The Robben Island Museum, in what was once a political prison, is now a 'cultural and conservation showcase for the new South African democracy' – an international icon of the triumph of good over evil. Declared a World Heritage Site in 1999, it is where Nelson Mandela and other anti-apartheid activists were incarcerated.
This bean-shaped island, the largest in South African waters, is situated in Table Bay with superb views of Cape Town 9km away. Its high point is only 30m above sea level at Minto Hill, atop which is the oldest lighthouse in the southern hemisphere.
At this museum, you learn that the first recorded landing on it was in 1498 when Vasco da Gama's support fleet took temporary refuge in its waters. Its situation also made it ideal as a place of quarantine and during much of the later British occupation it was used as a leper colony.

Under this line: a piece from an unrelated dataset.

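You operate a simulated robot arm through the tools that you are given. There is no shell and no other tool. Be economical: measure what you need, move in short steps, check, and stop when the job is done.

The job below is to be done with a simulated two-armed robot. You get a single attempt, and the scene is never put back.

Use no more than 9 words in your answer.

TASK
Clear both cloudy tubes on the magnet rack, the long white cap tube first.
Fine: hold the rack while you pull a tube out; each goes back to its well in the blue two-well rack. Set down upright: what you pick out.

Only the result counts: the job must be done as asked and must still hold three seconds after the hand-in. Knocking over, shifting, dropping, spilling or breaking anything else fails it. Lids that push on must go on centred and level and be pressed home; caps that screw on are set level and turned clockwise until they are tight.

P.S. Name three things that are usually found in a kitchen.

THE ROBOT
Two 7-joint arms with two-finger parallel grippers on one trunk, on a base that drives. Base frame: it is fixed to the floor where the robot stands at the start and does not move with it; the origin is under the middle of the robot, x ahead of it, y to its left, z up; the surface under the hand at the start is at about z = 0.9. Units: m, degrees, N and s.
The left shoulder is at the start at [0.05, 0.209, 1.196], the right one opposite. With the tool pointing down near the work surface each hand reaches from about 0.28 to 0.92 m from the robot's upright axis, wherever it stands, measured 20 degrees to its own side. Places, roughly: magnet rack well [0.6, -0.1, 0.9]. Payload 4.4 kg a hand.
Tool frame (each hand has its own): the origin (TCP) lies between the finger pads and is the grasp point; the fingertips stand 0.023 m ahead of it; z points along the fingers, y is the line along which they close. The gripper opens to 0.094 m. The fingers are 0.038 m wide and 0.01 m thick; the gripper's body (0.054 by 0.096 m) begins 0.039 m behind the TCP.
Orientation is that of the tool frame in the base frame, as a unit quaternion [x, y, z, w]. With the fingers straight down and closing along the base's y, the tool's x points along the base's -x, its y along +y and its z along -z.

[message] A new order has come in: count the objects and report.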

But it is as a place of banishment and exile that it is notorious. Miscreant sailors were offloaded here, as were Muslim activists fighting Dutch colonisation in the Far East. The British, after taking permanent occupation at the beginning of the 19th century, continued this tradition by banishing troublesome traditional leaders opposing settler incursion into the interior.
And in 1960 the apartheid government used the newly constructed maximum security section as a political prison, which is now the museum. Prisoners were subject to hard labour and brutality, but few were broken and the tale of their experience is today symbolic of the triumph of ordinary people over an extraordinary crime against humanity.
Robben Island is now a World Heritage Site and tours leave from the Nelson Mandela Gateway at the V&A Waterfront in Cape Town. The tour includes a boat trip across Table Bay, a visit to the Robben Island Museum and a 45-minute bus tour of the island.